## Given text
By Bernie Bell
Readers of ‘The Orkney News’ might remember this article…… https://theorkneynews.scot/2019/07/16/whats-happened-happening-to-the-worms/ , in which I wrote about how the New Zealand Flatworm had taken over in our garden to the point where seeing a native earthworm had become a rarity.
However, we knew that eventually the NZ worms would run out of native worms to eat, and would, we hoped, fade out of the picture.
And now….some good news in this year of gloom……Mike has dug over and prepared this year’s mixed veg patch and tattie patch and….ne’er a NZ Flatworm did he find!!! What he did find were some big, fat, healthy native earthworms, which will draw rotting vegetation down into the earth to enrich it, and aerate the soil whilst doing so.
We’re seeing worm casts in the grass too – so they are enriching the soil, right through the garden.
The NZ flatworm does nothing – it just eats the native earthworms. Even the birds don’t want to eat it – while lots of things feed on the native earthworm, from beetles to birds.

## Excerpted records
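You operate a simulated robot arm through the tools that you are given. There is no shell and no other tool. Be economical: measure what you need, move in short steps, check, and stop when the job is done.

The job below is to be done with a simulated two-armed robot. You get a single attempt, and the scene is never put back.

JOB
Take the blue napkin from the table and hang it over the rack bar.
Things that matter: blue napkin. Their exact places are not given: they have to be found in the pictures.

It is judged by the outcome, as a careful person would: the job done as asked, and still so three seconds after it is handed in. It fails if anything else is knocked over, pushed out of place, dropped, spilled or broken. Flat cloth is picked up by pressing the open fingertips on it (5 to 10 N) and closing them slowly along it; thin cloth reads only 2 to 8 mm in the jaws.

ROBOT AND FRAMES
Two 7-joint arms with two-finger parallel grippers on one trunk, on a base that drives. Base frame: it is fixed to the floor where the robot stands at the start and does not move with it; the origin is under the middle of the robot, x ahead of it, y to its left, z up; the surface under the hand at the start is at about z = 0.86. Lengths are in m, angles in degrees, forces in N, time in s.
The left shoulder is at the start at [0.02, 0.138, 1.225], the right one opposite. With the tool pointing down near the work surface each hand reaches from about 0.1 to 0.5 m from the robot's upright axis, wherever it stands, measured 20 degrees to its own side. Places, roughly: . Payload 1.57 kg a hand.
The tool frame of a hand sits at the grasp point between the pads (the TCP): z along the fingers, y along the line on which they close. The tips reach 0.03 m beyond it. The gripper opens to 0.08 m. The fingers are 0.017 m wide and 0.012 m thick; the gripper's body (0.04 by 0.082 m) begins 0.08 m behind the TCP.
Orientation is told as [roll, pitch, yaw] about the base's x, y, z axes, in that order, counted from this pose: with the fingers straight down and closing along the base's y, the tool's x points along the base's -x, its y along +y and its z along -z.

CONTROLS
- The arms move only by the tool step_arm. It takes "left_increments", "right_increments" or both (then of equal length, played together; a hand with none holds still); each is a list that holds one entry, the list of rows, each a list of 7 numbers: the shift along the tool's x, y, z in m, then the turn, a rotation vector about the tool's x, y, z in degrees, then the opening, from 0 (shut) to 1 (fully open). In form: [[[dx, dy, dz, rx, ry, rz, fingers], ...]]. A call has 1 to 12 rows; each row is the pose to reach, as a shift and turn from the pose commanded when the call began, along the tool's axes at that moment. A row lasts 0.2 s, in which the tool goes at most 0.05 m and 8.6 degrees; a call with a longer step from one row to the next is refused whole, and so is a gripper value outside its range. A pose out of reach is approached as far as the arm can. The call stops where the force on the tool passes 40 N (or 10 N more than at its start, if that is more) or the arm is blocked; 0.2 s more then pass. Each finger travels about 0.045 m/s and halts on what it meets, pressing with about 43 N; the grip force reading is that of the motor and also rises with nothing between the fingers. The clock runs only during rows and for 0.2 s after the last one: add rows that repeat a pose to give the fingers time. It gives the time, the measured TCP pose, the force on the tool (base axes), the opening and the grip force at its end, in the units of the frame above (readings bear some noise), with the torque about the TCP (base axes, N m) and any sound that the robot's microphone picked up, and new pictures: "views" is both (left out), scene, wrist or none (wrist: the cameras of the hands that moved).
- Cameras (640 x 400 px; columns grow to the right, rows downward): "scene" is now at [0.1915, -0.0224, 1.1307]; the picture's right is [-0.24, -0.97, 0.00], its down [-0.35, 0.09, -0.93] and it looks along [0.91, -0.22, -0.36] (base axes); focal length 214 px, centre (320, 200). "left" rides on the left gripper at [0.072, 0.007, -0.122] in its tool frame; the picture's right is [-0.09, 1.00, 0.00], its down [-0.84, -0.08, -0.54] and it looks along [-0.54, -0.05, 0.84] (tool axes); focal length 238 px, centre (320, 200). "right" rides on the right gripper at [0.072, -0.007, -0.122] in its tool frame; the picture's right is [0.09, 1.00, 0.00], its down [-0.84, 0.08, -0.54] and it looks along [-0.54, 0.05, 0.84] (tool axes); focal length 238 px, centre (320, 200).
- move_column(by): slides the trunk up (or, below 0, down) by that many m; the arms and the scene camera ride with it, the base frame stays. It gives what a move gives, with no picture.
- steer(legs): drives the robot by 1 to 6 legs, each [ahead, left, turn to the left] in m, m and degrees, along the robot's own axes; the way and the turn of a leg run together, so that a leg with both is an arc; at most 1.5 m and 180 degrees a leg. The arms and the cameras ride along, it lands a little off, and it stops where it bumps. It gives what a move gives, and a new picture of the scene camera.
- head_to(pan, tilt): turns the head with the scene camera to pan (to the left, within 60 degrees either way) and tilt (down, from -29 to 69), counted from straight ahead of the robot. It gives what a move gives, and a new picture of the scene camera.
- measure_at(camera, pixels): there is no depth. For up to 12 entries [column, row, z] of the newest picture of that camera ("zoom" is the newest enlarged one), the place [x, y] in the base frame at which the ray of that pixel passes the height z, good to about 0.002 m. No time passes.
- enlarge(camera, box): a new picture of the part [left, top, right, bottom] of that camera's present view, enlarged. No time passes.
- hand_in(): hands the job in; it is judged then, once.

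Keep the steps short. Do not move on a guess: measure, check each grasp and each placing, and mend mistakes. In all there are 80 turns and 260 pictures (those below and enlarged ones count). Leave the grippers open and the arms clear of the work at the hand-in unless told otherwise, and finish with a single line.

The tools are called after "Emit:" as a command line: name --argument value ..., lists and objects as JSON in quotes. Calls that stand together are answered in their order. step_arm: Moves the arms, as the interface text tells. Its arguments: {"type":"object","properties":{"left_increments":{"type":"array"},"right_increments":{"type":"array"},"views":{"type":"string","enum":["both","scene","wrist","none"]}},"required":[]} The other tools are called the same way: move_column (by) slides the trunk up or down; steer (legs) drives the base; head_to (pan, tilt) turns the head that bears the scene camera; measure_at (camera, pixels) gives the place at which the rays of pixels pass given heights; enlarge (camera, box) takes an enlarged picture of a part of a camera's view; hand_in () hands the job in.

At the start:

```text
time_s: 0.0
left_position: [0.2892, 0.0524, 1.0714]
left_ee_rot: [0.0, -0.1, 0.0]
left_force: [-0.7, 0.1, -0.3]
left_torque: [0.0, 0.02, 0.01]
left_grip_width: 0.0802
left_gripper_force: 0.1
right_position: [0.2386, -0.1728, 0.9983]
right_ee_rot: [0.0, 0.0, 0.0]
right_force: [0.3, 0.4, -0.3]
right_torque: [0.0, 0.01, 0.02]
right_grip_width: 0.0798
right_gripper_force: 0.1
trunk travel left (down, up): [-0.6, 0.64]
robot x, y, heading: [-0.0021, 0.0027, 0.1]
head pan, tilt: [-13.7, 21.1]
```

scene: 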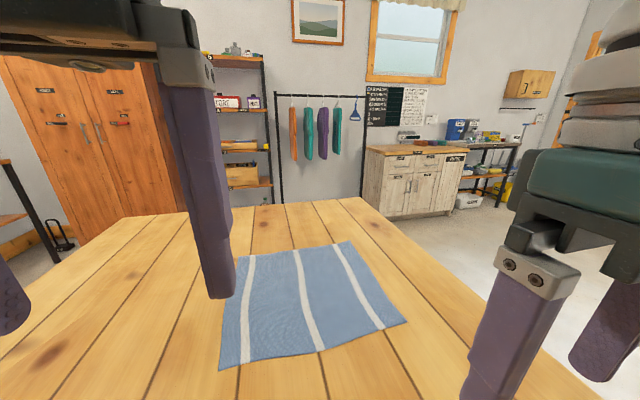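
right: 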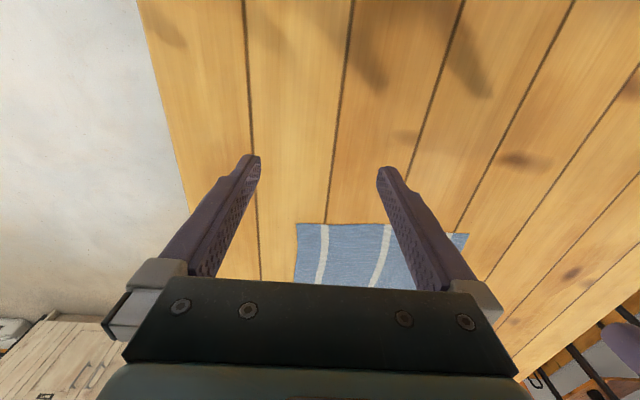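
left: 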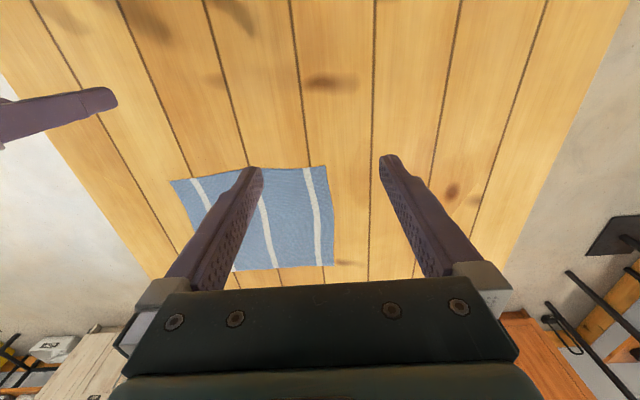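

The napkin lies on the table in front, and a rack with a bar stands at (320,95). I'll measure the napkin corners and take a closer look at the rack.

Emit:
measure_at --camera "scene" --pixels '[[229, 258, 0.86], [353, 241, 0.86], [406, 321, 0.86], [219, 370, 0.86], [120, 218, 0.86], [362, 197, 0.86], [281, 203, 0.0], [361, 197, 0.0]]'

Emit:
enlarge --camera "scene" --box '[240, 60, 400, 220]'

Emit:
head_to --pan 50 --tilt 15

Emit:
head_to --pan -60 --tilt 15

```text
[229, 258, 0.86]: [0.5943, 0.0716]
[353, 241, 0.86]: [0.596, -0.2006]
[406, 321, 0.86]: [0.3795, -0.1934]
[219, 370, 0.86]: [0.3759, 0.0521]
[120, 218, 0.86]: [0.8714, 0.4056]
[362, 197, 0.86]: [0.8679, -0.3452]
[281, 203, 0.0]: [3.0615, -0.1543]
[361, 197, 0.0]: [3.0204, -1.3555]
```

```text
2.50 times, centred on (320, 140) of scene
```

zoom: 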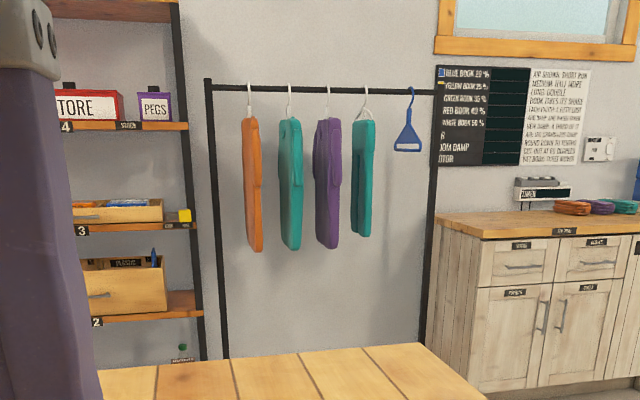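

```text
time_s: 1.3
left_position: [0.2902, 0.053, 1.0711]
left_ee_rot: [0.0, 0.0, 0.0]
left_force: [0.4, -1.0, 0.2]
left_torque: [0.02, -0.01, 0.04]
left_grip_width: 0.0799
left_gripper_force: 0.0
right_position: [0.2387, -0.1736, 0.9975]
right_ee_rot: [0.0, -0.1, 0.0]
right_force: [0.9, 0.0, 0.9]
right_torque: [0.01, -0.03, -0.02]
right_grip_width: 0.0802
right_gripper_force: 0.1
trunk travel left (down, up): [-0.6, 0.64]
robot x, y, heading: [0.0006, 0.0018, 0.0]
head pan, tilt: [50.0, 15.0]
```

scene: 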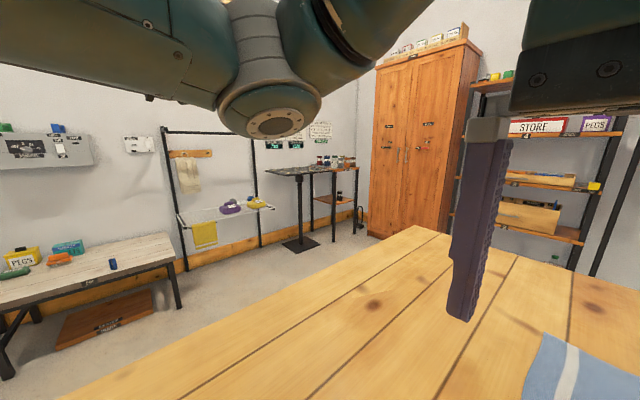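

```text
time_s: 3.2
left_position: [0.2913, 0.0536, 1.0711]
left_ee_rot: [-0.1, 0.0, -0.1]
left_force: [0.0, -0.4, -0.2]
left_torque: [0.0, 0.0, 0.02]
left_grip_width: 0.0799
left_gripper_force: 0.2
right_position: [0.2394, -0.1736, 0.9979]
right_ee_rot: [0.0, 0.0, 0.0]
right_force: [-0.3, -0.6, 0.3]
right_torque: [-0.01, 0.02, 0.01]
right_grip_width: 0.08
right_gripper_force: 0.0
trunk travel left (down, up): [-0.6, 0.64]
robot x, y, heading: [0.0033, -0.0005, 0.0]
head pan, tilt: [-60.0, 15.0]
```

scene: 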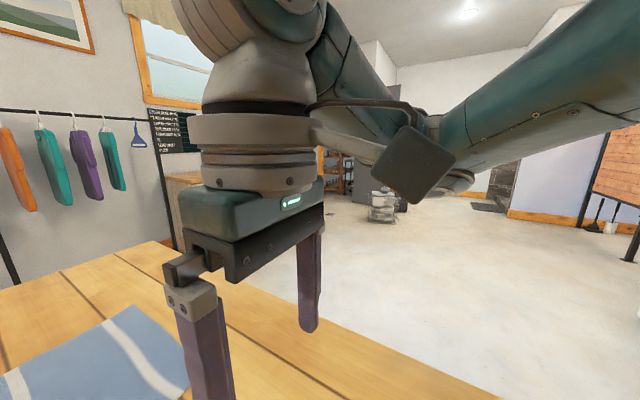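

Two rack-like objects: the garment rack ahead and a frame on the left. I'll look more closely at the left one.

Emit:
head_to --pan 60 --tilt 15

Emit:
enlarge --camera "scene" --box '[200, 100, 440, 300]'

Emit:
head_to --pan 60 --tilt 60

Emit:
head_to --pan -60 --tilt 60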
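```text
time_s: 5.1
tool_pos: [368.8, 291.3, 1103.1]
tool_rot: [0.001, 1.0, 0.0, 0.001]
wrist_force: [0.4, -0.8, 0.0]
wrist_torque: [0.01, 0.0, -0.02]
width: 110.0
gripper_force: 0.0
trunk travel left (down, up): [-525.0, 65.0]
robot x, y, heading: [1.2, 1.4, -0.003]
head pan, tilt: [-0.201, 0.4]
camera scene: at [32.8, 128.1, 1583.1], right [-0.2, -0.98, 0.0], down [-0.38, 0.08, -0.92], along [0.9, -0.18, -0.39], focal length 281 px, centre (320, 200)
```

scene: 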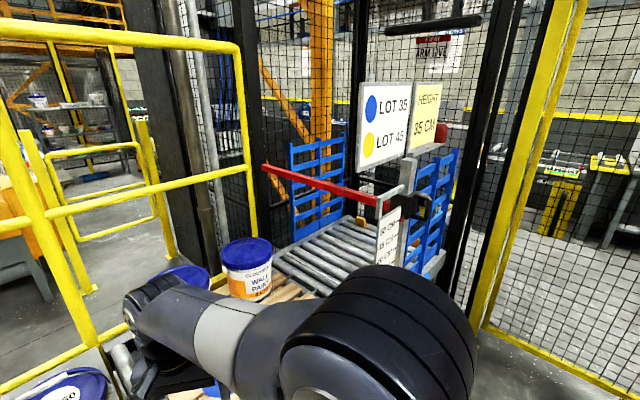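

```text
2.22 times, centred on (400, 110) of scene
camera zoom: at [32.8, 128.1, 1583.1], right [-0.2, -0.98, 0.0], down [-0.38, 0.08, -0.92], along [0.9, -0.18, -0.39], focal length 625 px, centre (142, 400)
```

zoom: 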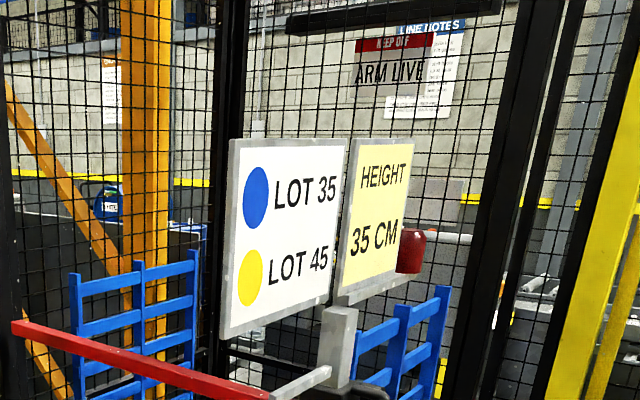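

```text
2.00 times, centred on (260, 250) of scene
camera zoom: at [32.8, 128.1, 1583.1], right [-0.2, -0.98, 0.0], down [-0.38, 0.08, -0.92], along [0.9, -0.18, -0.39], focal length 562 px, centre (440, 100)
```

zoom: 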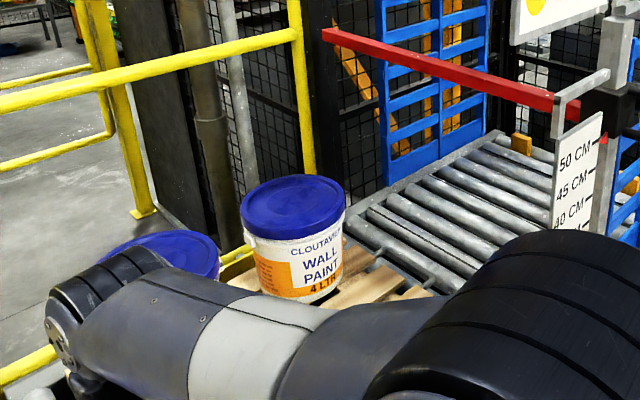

## Stated problem 1
Transcribe, word for word, every line from the line with "- head_to(pan, tilt): turns" to the line with "- measure_at(camera, pixels): there", inclusive, and output nothing else.
## Stated problem 2
Keep the given text going from its last sentence.

## Written answer 1
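- head_to(pan, tilt): turns the head with the scene camera to pan (to the left, within 60 degrees either way) and tilt (down, from -29 to 69), counted from straight ahead of the robot. It gives what a move gives, and a new picture of the scene camera.
- measure_at(camera, pixels): there is no depth. For up to 12 entries [column, row, z] of the newest picture of that camera ("zoom" is the newest enlarged one), the place [x, y] in the base frame at which the ray of that pixel passes the height z, good to about 0.002 m. No time passes.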

## Written answer 2
In the whole scheme of things this might not seem like a big cause for celebration – but to us it is – as, for the sake of the soil it is, and that leads on to the general ecological state of the land……..it is a big deal – The Return of the Native. https://www.earthwormsoc.org.uk/
Maybe next the Orkney Voles might come back to our garden. I think possibly they reached optimum population levels – it really was crazy how many there were in our meadow – then they crashed – disappeared. Maybe not helped by the presence of neighbourhood cats – but the cats had always been there.
We thought the voles might gradually return, but then the stoats arrived https://theorkneynews.scot/2018/01/28/be-ware-of-stoats/
The wheel might turn, and the Voles come back to peek at me from their vole-holes when I’m gardening.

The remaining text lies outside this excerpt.